Verda Nano Setiawan, CNBC Indonesia
16 February 2023 09:45
Pengunjung melihat mobil listrik Hyundai Ioniq yang dipamerkan dalam ajang pameran otomotif Gaikindo Indonesia International Auto Show (GIIAS) 2021 di ICE, BSD City, Tangerang Selatan, Senin (15/11/2021). Hyundai Ioniq meluncur berbarengan dengan Hyundai Kona medio November 2020 lalu. Dari segi eksterior, Hyundai Ioniq Electric ini sudah terpancar aura futuristik, berkat grill tanpa lubang, dengan lampu khas unik yang berasal dari lampu depan LED ke Day Running Light (DRL). Dari sisi interior, IONIQ menampilkan kesan modern dengan kursi berbalut kulit. IONIQ juga memiliki dua layar LCD yang menampilkan berbagai informasi untuk pengemudi. Cluster Supervision dengan layar LCD TFT 7" memberikan informasi penting dari kendaraan pada posisi yang mudah terlihat oleh pengemudi. Powertrain dari Hyundai Ioniq menggunakan motor listrik bermagnet permanen dan berefisiensi tinggi sebesar 100 kW (136 PS) yang dipasok oleh baterai lithium ion 38,3 kWh. Motor mengembangkan torsi 295 Nm yang didistribusikan ke roda depan, dan ber akselerasi 0-100 m dalam 9,9 detik. Jarak tempuh Hyundai Ioniq mencapai 373 km (berdasarkan NEDC) dan 311 km (berdasarkan WLTP) dalam sekali pengisian daya. Pengisian daya penuh dapat dicapai dalam 54 menit untuk pengisian nol hingga 80 persen dengan menggunakan stasiun pengisian kendaraan listrik berkapasitas 100 kW (DC). Lebih lanjut Hyundai Ioniq ini juga bisa dicharging di rumah (standar) dari titik nol hingga 100 persen memakan waktu 17 jam 30 menit, AC Charging 6 jam 5 menit. Dalam ajang GIIAS mobil ini dibanderol seharga Rp 677 juta OTR Jakarta. (CNBC Indonesia/Andrean Kristianto)
Foto: CNBC Indonesia/Andrean Kristianto

Jakarta, CNBC Indonesia - Pemerintah Indonesia semakin serius memantapkan niatnya untuk menjadi raja baterai kendaraan listrik (Electric Vehicle/ EV) dunia. Hal tersebut menyusul melimpahnya cadangan nikel yang dimiliki Indonesia sebagai bahan baku baterai.

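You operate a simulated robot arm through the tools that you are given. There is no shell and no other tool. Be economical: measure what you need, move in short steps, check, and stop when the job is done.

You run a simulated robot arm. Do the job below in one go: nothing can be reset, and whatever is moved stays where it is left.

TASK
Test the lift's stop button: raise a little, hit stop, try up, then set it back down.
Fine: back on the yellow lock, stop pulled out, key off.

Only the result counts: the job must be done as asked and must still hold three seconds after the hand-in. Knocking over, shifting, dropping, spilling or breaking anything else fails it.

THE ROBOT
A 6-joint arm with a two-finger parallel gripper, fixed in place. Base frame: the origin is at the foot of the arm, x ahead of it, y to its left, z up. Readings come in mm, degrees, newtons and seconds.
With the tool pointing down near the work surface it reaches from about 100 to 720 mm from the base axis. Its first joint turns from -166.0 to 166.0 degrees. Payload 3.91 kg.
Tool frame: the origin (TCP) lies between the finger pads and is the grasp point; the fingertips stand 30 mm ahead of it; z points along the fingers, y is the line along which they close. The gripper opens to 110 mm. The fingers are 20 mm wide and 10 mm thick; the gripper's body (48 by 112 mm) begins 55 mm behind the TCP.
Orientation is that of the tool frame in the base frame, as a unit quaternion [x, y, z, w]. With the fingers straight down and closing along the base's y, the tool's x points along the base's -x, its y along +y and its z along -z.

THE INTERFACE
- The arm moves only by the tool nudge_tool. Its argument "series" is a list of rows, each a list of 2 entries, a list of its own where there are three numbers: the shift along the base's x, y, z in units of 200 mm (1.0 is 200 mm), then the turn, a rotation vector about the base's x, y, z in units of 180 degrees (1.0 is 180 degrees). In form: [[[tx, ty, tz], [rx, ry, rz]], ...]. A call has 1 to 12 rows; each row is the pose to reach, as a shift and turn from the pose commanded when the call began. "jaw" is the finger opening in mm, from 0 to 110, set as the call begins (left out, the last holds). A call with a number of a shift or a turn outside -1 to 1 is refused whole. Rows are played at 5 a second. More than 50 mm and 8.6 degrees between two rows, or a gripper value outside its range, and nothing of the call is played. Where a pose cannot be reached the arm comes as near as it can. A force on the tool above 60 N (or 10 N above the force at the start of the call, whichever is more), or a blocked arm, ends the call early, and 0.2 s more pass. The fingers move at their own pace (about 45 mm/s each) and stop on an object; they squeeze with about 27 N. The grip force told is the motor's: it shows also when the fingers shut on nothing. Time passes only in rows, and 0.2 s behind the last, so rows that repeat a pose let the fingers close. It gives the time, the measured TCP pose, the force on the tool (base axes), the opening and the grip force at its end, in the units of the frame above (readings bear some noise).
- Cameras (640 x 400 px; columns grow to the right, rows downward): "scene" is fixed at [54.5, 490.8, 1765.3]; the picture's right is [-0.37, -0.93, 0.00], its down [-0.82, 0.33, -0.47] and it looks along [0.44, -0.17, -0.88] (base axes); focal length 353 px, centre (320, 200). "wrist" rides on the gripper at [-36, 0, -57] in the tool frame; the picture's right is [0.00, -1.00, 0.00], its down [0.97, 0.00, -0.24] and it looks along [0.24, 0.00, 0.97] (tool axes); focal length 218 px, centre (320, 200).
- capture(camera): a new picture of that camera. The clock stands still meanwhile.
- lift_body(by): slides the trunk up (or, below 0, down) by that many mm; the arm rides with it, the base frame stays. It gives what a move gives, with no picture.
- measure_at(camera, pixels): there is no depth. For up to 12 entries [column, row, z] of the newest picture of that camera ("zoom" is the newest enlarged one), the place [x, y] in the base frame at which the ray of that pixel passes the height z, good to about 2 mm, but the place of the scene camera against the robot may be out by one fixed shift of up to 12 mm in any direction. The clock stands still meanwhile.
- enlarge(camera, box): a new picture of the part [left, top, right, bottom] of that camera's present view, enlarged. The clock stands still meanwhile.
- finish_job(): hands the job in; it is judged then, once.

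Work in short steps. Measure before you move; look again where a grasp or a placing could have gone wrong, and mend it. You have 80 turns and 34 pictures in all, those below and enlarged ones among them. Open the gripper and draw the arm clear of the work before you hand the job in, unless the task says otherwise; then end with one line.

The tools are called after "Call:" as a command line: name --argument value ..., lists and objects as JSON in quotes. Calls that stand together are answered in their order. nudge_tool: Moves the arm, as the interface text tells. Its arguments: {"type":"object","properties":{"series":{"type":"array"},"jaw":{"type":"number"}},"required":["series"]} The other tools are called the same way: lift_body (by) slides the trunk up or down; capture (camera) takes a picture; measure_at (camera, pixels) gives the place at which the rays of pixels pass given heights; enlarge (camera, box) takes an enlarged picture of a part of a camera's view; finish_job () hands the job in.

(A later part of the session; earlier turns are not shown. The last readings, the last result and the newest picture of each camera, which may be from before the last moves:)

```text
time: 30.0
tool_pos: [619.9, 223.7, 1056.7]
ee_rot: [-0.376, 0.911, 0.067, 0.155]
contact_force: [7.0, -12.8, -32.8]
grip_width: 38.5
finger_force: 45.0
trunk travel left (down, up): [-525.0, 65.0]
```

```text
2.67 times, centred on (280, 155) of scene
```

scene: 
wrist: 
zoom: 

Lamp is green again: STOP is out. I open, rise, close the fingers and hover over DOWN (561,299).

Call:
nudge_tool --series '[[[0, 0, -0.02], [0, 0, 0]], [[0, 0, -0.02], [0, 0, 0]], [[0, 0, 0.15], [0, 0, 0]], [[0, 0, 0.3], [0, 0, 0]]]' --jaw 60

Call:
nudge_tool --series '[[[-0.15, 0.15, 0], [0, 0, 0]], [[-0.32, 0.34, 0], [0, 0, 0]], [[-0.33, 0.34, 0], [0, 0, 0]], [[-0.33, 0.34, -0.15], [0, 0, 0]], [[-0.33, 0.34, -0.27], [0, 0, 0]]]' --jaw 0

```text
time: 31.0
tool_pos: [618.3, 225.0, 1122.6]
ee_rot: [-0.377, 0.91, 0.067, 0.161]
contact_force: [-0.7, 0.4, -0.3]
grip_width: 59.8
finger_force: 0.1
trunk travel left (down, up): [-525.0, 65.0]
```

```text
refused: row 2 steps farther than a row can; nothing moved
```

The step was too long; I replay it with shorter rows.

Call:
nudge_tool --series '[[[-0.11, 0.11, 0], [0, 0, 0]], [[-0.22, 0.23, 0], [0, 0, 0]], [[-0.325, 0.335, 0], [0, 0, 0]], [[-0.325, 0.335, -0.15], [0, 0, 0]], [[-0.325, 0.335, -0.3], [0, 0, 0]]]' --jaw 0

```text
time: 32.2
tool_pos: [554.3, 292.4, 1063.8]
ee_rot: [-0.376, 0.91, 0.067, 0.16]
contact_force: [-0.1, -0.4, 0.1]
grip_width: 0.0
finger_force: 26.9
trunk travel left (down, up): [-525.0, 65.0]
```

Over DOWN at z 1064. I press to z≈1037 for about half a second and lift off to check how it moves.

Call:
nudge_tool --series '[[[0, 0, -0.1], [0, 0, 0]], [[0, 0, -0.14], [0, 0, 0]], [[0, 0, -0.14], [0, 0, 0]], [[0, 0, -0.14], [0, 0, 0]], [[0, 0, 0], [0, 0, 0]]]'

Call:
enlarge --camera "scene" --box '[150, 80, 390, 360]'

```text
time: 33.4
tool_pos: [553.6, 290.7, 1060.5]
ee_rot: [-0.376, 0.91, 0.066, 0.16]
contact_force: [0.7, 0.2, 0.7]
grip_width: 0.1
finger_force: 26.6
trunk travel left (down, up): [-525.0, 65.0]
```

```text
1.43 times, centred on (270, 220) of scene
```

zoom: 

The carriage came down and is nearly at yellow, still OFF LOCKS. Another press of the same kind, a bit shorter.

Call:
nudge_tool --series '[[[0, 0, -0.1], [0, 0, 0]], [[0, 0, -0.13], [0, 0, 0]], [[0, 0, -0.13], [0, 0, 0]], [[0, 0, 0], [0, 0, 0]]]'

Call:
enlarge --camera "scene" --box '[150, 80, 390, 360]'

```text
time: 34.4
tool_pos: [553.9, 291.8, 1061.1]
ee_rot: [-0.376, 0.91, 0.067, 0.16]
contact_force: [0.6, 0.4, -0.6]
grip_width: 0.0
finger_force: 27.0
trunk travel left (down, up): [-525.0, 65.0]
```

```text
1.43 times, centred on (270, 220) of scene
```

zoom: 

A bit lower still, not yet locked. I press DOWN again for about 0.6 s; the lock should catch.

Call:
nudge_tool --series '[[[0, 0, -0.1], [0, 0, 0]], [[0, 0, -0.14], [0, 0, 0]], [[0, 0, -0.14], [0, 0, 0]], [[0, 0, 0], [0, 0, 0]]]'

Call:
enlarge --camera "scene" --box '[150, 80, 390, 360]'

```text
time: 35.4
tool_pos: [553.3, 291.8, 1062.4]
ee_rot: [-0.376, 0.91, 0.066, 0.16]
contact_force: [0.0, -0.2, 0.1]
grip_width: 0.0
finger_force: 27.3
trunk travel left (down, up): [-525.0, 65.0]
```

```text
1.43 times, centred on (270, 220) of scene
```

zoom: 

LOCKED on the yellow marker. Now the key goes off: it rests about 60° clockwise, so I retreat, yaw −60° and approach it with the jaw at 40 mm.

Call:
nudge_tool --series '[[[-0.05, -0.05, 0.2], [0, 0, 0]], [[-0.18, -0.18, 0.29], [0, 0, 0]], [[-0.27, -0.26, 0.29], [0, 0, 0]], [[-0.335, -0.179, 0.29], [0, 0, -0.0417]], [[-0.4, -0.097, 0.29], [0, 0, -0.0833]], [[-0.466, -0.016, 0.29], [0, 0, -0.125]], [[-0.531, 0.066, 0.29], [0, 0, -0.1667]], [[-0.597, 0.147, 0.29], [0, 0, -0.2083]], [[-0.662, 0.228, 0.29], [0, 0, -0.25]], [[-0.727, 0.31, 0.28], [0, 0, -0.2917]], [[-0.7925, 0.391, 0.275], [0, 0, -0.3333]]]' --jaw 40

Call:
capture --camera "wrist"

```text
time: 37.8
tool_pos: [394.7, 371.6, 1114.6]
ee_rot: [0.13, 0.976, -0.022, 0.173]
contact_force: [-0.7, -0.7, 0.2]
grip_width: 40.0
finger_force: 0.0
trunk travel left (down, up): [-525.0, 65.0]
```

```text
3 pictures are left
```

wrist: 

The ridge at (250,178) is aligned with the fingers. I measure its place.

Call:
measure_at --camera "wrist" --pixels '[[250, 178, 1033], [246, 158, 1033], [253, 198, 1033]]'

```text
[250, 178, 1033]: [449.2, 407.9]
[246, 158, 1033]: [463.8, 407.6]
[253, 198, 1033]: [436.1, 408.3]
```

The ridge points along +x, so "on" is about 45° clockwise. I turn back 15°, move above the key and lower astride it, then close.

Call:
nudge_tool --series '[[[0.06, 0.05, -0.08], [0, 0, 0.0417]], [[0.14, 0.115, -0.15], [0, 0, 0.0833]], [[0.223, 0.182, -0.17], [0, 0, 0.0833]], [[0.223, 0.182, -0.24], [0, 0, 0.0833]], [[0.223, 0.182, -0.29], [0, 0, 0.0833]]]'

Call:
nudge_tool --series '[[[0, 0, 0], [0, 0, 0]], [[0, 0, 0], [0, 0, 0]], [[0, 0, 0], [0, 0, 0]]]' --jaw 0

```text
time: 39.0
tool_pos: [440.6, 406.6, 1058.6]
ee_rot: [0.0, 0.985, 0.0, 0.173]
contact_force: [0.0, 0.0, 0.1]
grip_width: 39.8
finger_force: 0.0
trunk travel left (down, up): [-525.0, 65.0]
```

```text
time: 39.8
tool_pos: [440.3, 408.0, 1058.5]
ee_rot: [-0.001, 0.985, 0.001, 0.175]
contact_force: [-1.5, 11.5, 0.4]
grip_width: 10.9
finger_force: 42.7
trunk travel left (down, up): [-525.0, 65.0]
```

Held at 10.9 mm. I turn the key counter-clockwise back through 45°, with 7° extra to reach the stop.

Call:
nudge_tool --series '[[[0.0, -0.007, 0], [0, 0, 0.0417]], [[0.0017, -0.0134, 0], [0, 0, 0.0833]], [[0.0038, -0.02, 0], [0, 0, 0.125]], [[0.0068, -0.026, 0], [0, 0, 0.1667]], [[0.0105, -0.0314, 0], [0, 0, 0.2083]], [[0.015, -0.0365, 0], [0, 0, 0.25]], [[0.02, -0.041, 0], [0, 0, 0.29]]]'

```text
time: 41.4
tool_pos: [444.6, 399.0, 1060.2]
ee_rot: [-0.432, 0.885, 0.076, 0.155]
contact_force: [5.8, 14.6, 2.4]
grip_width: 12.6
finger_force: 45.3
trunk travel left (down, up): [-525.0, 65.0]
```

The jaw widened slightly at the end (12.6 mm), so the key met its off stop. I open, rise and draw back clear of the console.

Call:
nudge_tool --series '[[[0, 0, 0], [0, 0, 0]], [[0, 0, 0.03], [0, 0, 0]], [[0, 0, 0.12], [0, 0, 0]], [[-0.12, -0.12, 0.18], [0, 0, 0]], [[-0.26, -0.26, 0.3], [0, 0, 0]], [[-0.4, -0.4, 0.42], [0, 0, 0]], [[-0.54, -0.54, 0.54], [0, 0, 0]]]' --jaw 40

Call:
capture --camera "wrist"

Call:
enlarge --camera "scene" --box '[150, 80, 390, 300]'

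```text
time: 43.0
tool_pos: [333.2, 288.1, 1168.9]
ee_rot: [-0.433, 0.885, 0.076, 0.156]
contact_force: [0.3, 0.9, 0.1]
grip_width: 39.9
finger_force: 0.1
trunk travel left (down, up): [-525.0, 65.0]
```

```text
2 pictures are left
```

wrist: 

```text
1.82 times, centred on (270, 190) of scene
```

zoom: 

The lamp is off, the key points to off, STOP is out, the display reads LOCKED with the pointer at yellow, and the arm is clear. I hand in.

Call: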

Meski begitu, cita-cita tersebut tampaknya belum bisa berjalan mulus, mengingat salah satu komoditas mineral untuk mendukung pembuatan baterai EV yaitu lithium tak ada di dalam negeri. Oleh sebab itu, Indonesia berencana melakukan impor lithium dari negara tetangga yakni Australia.

Menteri Koordinator Bidang Kemaritiman dan Investasi (Menko Marves) Luhut Binsar Pandjaitan bahkan sudah berdiskusi dengan Perdana Menteri Australia Anthony Albanese untuk menjajaki potensi impor lithium dari Negeri Kanguru tersebut.

Luhut mengatakan, Indonesia saat ini memang tengah berfokus untuk menggenjot hilirisasi di dalam negeri. Salah satunya, melalui pengembangan industri baterai sebagai sumber energi kendaraan listrik.

"Untuk memenuhi target kami menjadi produsen baterai lithium terbesar di dunia, kami berharap dapat meningkatkan impor lithium dari Australia," ungkap Luhut, seperti dikutip dari akun Instagramnya @luhut.pandjaitan, Selasa (14/02/2023).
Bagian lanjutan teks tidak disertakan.